Certain portions of this agreement, for which confidential treatment has been requested, have been omitted and filed separately with the Securities and Exchange Commission. Sections of the agreement where portions have been omitted have been identified in the text.
Exhibit 10.18
Certain portions of this agreement, for which confidential treatment has been requested,
have been omitted and filed separately with the Securities and Exchange Commission.
Sections of the agreement where portions have been omitted have been identified in the text.
4th AMENDMENT
RESTATED DEL MONTE FOODS
RETAIL BROKERAGE AGREEMENT
This Fourth Amendment (4th Amendment) dated August 11, 2011 shall amend the Restated Del Monte Foods Retail Brokerage Agreement dated November 22, 2008 and subsequently amended on May 4, 2009, September 22, 2009, and on or around January 26, 2010 (the Agreement), by and between Del Monte Corporation, a corporation with its main business office at One Market @ the Landmark, San Francisco, California 94105 (the Client) and Advantage Sales & Marketing LLC, a limited liability company with its main business office at 18100 Von Karman Avenue, Suite 900, Irvine, CA 92612 (Broker).
WHEREAS, the parties desire to amend the Agreement to (1) revise Attachment B-1B per edits attached, and (2) revise Attachment B-2B per edits attached.
NOW, THEREFORE, in acknowledgement of good and valuable consideration, the sufficiency of which is acknowledged, the parties agree to add to the Agreement as follows:
1. | Attachment B-1C: The parties agree to replace the current Attachment B-1B in its entirety with a new Attachment B-1C as contained herein, effective May 1, 2010. |
2. | Attachment B-2C: The parties agree to replace the current Attachment B-2B in its entirety with a new Attachment B-2C as contained herein, effective May 1, 2010. |
3. | No Other Change: Except as modified by the 4th Amendment, the Agreement will remain in full force and effect as set forth herein. |
IN WITNESS WHEREOF, the parties hereto have caused this 4th Amendment to be executed by their duly authorized representatives as of the date first above written.
ADVANTAGE SALES & MARKETING LLC | DEL MONTE CORPORATION | |||||||
By: | /s/ Chris Oliver | By: | /s/ Tim Cole | |||||
Name: | Chris Oliver | Name: | Tim Cole | |||||
Title: | President, Sales | Title: | Executive Vice President | |||||
Date: | August 11, 2010 | Date: | August 12, 2010 |
ATTACHMENT B-1C
DEL MONTE CORPORATION
RETAIL GROCERY BROKERAGE AGREEMENT
Applicable Brokerage Rates/Classes of Trade/Other Compensation
Brokerage Commissions shall be computed where applicable on the billed sales to the customers and classes of trade set forth below.

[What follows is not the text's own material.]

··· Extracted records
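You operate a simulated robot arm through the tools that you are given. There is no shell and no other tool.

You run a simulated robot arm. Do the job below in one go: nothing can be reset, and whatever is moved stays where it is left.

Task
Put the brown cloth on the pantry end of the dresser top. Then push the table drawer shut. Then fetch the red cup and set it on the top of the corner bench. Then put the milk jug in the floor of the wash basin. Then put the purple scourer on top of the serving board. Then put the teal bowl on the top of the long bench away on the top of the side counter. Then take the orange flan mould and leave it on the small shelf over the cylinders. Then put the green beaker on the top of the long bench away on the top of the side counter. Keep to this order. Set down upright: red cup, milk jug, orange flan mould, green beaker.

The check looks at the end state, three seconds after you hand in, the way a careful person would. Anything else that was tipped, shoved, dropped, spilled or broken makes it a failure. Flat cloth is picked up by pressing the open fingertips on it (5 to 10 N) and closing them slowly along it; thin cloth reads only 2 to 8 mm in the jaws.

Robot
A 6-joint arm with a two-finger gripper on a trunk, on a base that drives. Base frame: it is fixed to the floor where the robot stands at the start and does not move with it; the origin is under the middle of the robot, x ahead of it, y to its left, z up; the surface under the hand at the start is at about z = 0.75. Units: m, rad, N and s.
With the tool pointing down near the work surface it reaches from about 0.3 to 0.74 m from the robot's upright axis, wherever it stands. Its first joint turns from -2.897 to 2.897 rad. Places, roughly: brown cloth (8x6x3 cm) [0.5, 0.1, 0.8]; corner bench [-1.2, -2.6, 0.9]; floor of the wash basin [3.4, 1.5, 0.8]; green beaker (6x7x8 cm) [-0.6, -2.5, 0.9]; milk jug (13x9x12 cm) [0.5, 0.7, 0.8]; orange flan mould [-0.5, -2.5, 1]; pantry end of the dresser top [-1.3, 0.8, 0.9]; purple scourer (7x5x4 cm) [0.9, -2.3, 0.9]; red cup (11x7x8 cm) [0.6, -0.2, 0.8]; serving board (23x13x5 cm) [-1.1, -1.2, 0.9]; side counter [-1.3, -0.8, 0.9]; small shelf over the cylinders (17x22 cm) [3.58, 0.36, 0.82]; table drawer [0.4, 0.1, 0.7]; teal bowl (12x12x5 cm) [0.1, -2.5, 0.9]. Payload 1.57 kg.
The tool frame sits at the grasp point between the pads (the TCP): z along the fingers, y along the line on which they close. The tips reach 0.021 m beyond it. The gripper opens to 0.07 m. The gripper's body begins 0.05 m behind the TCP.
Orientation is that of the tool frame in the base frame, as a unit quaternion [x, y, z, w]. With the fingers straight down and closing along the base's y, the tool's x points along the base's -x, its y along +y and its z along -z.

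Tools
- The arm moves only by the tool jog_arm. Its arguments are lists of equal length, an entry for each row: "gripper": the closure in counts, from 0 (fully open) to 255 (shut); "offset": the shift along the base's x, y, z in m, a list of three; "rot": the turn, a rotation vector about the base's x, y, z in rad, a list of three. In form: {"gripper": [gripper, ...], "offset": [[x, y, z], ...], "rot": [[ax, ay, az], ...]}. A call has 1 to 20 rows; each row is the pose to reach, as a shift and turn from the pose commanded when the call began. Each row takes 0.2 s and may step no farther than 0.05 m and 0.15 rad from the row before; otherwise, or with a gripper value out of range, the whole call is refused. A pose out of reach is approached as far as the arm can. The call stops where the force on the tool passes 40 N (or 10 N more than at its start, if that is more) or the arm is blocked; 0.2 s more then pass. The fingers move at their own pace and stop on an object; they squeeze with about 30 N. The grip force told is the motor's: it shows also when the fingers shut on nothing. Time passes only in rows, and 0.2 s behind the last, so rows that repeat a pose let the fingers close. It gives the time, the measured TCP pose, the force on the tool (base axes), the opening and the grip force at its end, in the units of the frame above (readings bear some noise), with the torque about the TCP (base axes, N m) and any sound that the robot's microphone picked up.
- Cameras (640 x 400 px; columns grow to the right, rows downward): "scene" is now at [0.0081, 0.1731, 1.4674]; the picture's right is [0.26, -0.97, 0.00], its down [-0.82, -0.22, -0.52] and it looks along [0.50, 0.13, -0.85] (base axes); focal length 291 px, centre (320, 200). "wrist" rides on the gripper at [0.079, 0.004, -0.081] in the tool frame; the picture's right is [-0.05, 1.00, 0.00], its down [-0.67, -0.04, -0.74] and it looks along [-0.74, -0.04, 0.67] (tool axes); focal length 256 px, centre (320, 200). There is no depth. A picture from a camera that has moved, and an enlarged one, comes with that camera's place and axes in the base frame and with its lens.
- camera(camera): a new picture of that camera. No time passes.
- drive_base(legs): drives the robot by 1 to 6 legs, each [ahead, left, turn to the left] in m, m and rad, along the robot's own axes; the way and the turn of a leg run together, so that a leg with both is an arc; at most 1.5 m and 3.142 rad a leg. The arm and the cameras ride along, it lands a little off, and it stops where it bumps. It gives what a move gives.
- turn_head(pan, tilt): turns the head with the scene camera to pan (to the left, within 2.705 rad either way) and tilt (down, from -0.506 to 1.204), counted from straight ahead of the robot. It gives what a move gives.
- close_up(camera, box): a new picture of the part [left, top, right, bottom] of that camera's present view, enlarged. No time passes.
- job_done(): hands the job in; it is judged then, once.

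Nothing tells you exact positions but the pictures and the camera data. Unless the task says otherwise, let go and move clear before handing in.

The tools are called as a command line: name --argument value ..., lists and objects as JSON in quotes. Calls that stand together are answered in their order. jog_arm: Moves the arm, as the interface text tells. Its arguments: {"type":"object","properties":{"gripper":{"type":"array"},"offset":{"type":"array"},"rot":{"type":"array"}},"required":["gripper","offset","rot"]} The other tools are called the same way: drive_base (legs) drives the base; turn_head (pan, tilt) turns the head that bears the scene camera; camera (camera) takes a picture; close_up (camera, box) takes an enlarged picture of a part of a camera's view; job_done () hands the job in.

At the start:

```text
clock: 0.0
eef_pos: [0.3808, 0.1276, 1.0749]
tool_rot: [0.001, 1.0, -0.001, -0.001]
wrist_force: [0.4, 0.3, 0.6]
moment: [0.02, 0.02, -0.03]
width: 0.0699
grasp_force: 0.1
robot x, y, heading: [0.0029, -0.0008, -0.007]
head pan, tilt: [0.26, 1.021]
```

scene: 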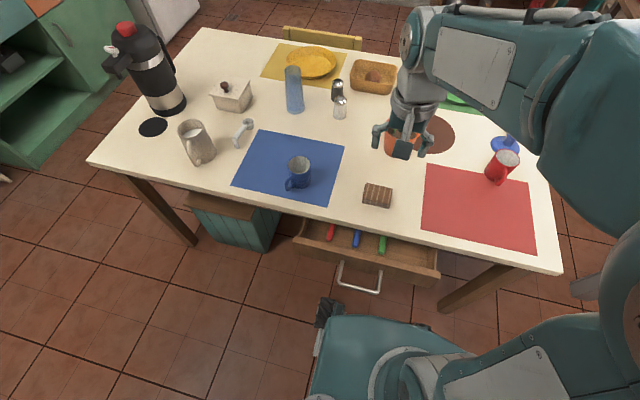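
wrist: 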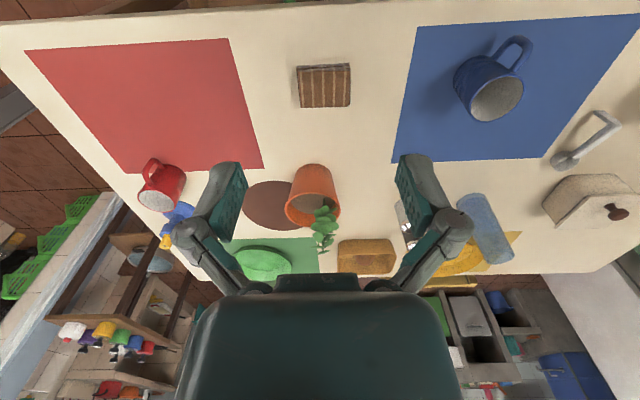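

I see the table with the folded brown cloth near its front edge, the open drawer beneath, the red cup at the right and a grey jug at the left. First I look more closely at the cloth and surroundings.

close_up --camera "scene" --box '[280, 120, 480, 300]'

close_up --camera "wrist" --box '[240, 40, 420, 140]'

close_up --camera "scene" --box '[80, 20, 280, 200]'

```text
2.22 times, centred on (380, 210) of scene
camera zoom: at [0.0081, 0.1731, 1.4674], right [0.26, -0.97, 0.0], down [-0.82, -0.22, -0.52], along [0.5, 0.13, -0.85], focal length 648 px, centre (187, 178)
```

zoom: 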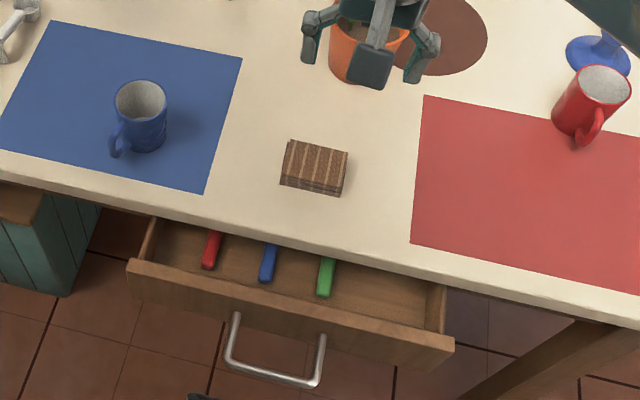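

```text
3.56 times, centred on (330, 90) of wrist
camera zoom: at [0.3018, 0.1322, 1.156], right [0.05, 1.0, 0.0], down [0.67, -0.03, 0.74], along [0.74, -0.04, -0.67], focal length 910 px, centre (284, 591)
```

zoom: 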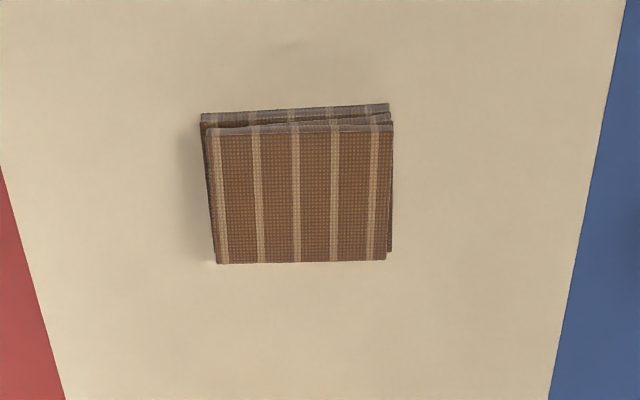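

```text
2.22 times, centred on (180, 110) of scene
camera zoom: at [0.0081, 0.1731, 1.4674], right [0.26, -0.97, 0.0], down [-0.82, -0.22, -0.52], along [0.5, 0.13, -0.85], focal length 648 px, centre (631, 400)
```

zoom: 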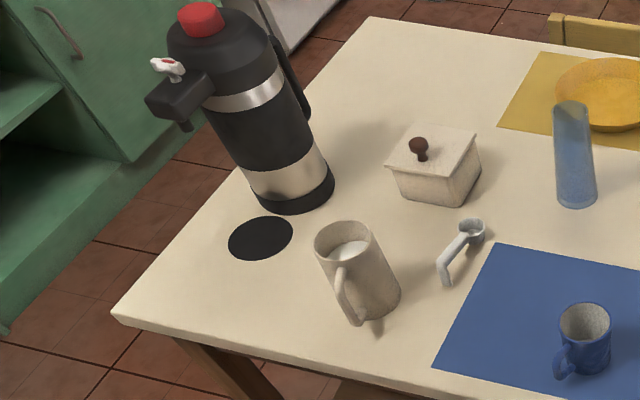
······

Effective as of the Effective Date and subject to the exclusions set forth herein, Brokerage Commissions shall be paid at the commission rates set forth below applied to Clients adjusted base delivered price (see provision 2 of Agreement). Commission rates and/or other payments for services under this Agreement may be amended upon mutual agreement by the parties in writing.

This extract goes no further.